## Problems and tasks
**1)** Cite the excerpt provided exactly. Begin with "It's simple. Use" and finish with "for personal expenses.".
**2)** Extend the excerpt provided, starting right after its last sentence.

## Excerpt provided
_ _ _
It's simple. Use different bank accounts/credit cards to pay for different types of expenses.

We have joint accounts and joint credit cards. Each month we contribute equal amount to the joint account and use the joint credit card to pay for joint expenses such as rent, electricity bills, and child care expenses. We use our personal credit cards to pay for personal expenses.

So the key is to distinguish joint expenses from personal expenses. In most cases it is straightforward. If we have a meal together (with or without our children), it is joint expense. If I go to a bar with my friends, it is my personal expense. If I take our daughter to a cafe, theoretically I can ask for two separate bills and pay my daughter's bill using joint card and pay my own bill using my personal card. (But actually I always use my personal card to pay in such cases). If I buy food in supermarkets and put them in our kitchen, it is joint expense. If I buy a bottle of water in a convenience store and drink it immediately, it is personal expense. When it is hard to tell whether an expense is joint or personal, we follow a conservative principle and assume it is personal expense.

We use the balance in the joint account to pay for each month's joint credit card bill. We keep the balance in the joint account at a level that is just enough to pay our joint monthly expenses. If the joint credit card statement balance exceeds joint account cash balance, we review the transactions billed in that month. If either of us use it to pay material expense which is personal in nature, that person contribute additional fund to the joint account. If we did overspend together, we both contribute an equal amount. If the credit card statement balance is below the joint account cash balance, we just pay it without looking at individual transactions. Even if either of us use the joint credit card to pay for personal expense, we don't care as long as that amount is immaterial.
_ _ _
## Stored data
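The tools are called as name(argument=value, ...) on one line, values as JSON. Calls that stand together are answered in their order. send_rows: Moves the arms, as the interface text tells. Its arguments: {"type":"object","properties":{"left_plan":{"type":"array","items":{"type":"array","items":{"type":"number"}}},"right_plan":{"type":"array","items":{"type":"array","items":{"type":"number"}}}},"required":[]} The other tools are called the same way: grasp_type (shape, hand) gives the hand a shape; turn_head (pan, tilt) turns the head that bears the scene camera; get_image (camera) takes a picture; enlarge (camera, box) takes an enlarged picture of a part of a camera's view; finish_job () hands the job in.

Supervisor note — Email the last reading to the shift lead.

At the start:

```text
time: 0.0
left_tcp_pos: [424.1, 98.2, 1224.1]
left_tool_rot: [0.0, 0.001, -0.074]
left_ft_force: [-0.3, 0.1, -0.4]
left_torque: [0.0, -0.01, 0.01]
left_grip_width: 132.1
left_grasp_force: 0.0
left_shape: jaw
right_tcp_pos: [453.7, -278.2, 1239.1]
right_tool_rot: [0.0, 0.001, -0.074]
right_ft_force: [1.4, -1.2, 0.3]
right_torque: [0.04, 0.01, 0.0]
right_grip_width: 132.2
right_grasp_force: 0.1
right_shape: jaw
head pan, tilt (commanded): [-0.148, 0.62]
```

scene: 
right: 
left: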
_ _ _
## Answers below
**1)**
It's simple. Use different bank accounts/credit cards to pay for different types of expenses.

We have joint accounts and joint credit cards. Each month we contribute equal amount to the joint account and use the joint credit card to pay for joint expenses such as rent, electricity bills, and child care expenses. We use our personal credit cards to pay for personal expenses.

**2)**
Posted

^^^ Are you sure you girlfriend didn’t shop for her own clothes and bill it as your kids clothes? ;):laugh:

  • Like 1
  • Author
Posted
^^^ Are you sure you girlfriend didn’t shop for her own clothes and bill it as your kids clothes? ;):laugh:

As I explained, if that clothes is an expensive one, the credit card statement balance will exceed the amount we jointly contributed by default (we have set up monthly auto-transfer), and that will trigger a review of the transactions and then I will know it. If that clothes cost very little, I won't know it and I don't care.

  • Author
Posted
That’s my previous point about his implicit gains/savings. Compute the extra amount she could have saved and the extra amount he would have spent if they had contributed according to their income levels in the past. Then add up these two amounts and see if the sum is larger or smaller than 50k. Let’s forget about inflation and interest for simplicity.

We agreed to the rule of equal contribution and neither of us ever thought it is unfair. If now you say the rule should have been different in the first place and we need to recalculate the amount each of us should have contributed, the additional amount I need to pay may well exceed the amount of money she owes me, and I will have to contribute more than her in the future. Seriously?

Posted

As the old saying goes, "never give what you aren't prepared to get back". This is a considerable amount of money and it doesn't seem as though she is interested in attempting to give any of it back. Does she think that she'll just happen to fall into a large sum of money to pay you back? What was the initial plan for repayment and did she give any of it back?

 

Splitting expenses equally by dollar is pretty common, but the real question is how much does she have left over after bills have been paid.

Posted
We agreed to the rule of equal contribution and neither of us ever thought it is unfair. If now you say the rule should have been different in the first place and we need to recalculate the amount each of us should have contributed, the additional amount I need to pay may well exceed the amount of money she owes me, and I will have to contribute more than her in the future. Seriously?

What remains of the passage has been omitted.